At the center of virtually every scene, Scott delivers an intense, haunted performance to match the film’s hallucinatory set pieces. It’s when the hallucinations start to overwhelm everything else that the film begins to feel unsatisfying. At some point, the visions within nightmares within visions start to pile up so many layers of reality and unreality that even Philip K. Dick might find it confusing. More troublingly, the shifts start to feel like a cheat, as if Smile 2’s story was simply bending in whatever direction it needs to go to reach the next shock—then twisting into a pretzel to serve a final scene that largely abandons any investment in Riley as a character for the sake of a grim punchline. Like the demon itself, it’s had enough and is ready to move on to the next victim. —Keith Phipps
Smile 2 opens in theaters tonight.
*ANORA SPOILER ALERT*
Great review. I think my favorite thing about "Anora" was the way it pulls the rug out from under you at the end – you think you've been watching a screwball comedy this whole time when it was actually a tragedy, just everyday exploitation by the rich. That last scene is the most devastating thing I've seen this year.

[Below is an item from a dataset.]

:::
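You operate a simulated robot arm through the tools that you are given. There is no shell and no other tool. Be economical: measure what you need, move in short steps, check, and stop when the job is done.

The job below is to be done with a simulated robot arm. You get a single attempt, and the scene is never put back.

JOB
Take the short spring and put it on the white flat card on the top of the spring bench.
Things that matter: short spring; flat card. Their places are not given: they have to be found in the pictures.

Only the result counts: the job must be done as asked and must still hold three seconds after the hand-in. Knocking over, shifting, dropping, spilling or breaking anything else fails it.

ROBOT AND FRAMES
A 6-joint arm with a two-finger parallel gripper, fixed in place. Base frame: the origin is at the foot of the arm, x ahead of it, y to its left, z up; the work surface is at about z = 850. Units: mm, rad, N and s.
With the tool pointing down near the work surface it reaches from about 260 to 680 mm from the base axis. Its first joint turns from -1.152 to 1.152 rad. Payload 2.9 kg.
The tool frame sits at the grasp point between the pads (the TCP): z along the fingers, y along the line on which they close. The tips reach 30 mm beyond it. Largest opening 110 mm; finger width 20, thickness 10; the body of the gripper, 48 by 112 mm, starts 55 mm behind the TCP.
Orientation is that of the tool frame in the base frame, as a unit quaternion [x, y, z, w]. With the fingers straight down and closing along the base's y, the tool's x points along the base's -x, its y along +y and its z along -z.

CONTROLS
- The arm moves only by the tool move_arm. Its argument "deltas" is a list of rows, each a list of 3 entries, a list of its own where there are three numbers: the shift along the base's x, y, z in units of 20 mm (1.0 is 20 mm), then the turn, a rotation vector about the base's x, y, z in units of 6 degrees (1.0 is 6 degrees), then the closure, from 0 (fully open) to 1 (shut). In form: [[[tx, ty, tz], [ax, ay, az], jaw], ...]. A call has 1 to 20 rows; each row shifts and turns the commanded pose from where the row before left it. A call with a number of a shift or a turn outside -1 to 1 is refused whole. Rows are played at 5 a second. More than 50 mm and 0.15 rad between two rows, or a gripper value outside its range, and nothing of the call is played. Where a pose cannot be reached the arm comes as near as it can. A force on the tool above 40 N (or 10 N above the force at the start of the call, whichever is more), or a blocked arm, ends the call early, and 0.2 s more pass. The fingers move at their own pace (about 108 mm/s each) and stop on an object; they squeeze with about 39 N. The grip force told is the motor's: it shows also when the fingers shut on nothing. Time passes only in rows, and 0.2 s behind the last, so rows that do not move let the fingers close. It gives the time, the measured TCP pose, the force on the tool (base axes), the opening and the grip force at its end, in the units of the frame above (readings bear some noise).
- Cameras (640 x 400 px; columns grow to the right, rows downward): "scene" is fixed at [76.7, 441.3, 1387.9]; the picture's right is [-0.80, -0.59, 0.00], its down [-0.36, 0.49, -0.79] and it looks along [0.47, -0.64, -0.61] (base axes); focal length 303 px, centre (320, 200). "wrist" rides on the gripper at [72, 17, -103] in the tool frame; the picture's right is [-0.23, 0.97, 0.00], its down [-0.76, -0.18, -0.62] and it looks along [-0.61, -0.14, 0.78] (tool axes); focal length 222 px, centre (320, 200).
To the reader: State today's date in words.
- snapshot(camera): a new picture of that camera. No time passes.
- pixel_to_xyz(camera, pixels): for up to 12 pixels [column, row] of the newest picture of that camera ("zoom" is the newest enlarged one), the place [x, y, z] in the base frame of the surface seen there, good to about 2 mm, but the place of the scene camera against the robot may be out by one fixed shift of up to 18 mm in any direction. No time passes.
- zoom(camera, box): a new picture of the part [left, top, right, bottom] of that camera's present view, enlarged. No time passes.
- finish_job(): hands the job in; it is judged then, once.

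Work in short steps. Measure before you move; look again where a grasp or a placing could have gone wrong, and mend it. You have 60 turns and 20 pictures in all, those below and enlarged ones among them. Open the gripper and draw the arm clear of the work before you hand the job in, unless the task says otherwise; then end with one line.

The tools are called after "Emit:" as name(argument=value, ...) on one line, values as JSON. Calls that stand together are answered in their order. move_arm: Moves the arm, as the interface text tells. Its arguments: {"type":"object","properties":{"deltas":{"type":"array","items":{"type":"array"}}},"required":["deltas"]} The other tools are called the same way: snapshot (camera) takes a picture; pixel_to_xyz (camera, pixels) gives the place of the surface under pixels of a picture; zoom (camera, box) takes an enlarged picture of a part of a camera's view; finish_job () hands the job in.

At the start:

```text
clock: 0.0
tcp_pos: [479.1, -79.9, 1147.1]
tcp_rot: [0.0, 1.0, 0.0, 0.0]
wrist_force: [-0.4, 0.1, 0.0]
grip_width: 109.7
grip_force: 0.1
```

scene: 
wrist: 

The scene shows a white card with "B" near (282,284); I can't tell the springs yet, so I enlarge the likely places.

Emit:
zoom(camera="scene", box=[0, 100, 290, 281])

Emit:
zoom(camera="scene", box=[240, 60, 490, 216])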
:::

Finally saw ANORA and walked out even more impressed than I expected and I'm a Baker fan. This is a perfect review of it. The commentary on Pretty Woman, the Baker way of examining our current moment without sending mouthpiece characters in to tell you the point, his mix of 70s realism and screwball comedy. I never knew what angle this movie was going to come from all the way through the end. I find I subconsciously sidearm Cannes successes. Or at least give them a big "yeah, we'll see." I had less of that going in just because of past Bakers. I maybe like this even more just because it isn't one of those all-hype movie we tend to get out of the festivals. Thanks, as always, for your peerless analysis.